◆ **Written exercise**: Scan the listing below and copy every line holding "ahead".

━━ Dataset extract

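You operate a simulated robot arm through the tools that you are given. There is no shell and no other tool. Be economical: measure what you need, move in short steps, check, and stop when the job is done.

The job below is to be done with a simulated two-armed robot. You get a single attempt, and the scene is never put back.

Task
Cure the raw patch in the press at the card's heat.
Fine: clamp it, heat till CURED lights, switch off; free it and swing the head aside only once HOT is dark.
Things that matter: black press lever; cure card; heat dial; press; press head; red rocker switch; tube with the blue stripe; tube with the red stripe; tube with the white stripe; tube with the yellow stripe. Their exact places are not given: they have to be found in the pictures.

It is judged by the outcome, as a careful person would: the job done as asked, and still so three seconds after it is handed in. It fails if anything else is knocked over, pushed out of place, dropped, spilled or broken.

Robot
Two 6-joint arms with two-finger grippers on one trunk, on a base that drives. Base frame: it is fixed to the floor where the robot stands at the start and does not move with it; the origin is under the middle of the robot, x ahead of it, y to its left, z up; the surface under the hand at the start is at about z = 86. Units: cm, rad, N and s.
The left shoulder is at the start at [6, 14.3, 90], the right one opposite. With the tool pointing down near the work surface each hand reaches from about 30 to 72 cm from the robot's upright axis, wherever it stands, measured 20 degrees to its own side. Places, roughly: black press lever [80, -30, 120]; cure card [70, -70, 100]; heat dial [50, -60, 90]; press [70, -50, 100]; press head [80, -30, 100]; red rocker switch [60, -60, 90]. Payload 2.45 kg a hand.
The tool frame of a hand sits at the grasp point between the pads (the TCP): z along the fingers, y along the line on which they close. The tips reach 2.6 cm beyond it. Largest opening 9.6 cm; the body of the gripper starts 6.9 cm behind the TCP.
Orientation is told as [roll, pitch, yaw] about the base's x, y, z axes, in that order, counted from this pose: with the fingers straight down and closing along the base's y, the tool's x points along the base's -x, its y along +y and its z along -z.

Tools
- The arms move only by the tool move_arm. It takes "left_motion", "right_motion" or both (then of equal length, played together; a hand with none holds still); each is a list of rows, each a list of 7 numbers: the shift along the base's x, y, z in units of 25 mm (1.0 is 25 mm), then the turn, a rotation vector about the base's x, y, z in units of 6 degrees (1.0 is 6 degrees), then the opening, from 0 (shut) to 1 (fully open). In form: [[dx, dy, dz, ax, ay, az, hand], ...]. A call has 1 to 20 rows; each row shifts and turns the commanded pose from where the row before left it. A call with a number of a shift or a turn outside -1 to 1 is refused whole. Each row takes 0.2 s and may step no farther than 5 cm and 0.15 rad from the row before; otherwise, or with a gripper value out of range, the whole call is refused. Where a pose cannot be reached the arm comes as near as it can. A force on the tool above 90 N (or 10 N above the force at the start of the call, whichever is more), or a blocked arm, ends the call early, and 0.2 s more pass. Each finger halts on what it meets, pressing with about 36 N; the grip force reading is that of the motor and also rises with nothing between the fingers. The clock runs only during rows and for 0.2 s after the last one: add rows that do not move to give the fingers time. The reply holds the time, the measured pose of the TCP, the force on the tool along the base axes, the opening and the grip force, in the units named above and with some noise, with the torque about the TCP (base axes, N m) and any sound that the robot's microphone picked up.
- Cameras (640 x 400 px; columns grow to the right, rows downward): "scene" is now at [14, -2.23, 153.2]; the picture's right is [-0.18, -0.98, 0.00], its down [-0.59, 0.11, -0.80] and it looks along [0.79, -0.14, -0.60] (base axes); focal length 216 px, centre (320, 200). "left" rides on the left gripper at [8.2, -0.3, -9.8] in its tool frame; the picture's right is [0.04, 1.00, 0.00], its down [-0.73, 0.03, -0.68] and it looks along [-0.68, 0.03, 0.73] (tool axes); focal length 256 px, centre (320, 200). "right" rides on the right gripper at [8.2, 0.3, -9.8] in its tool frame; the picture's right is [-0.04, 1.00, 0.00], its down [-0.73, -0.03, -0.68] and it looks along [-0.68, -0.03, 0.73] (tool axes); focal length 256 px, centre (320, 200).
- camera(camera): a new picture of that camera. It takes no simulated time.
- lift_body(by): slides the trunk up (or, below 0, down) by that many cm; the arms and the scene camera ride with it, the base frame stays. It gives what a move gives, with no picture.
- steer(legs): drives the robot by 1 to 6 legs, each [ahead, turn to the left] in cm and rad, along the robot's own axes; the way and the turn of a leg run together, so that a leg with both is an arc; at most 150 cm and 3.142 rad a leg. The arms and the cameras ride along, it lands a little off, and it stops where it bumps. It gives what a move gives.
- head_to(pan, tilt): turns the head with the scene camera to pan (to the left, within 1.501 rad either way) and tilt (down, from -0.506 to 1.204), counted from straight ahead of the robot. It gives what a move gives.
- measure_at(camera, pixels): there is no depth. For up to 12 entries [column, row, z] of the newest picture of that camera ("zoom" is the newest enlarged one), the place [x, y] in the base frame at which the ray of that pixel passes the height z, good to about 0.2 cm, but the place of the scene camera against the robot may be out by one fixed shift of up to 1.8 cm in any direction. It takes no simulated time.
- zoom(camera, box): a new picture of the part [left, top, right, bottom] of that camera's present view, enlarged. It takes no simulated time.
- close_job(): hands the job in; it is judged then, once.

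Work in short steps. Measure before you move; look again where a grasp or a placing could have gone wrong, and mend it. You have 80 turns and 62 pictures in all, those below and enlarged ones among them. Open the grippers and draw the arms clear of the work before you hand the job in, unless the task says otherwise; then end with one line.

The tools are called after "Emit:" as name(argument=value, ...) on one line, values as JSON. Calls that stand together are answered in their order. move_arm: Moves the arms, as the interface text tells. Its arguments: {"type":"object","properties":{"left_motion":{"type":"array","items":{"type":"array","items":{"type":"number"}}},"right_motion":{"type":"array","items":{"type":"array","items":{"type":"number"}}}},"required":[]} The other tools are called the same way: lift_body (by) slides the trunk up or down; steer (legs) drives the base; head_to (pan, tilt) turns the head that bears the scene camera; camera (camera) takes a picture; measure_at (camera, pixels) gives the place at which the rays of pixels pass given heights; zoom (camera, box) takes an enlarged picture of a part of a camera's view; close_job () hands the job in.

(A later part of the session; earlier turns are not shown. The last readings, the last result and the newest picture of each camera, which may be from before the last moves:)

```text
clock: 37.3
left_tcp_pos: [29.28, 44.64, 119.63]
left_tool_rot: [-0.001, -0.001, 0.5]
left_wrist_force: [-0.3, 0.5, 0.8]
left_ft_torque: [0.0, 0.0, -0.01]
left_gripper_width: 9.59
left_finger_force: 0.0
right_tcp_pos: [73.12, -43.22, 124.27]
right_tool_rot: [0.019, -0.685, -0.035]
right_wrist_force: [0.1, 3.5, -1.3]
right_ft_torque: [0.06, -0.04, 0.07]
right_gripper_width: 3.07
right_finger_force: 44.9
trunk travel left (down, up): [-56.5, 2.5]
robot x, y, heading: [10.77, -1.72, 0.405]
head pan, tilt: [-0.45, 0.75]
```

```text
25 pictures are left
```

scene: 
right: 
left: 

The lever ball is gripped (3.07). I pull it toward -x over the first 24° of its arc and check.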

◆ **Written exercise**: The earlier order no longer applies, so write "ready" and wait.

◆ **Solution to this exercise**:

━━━━

◆ **Solution to this exercise**:
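Two 6-joint arms with two-finger grippers on one trunk, on a base that drives. Base frame: it is fixed to the floor where the robot stands at the start and does not move with it; the origin is under the middle of the robot, x ahead of it, y to its left, z up; the surface under the hand at the start is at about z = 86. Units: cm, rad, N and s.
- steer(legs): drives the robot by 1 to 6 legs, each [ahead, turn to the left] in cm and rad, along the robot's own axes; the way and the turn of a leg run together, so that a leg with both is an arc; at most 150 cm and 3.142 rad a leg. The arms and the cameras ride along, it lands a little off, and it stops where it bumps. It gives what a move gives.
- head_to(pan, tilt): turns the head with the scene camera to pan (to the left, within 1.501 rad either way) and tilt (down, from -0.506 to 1.204), counted from straight ahead of the robot. It gives what a move gives.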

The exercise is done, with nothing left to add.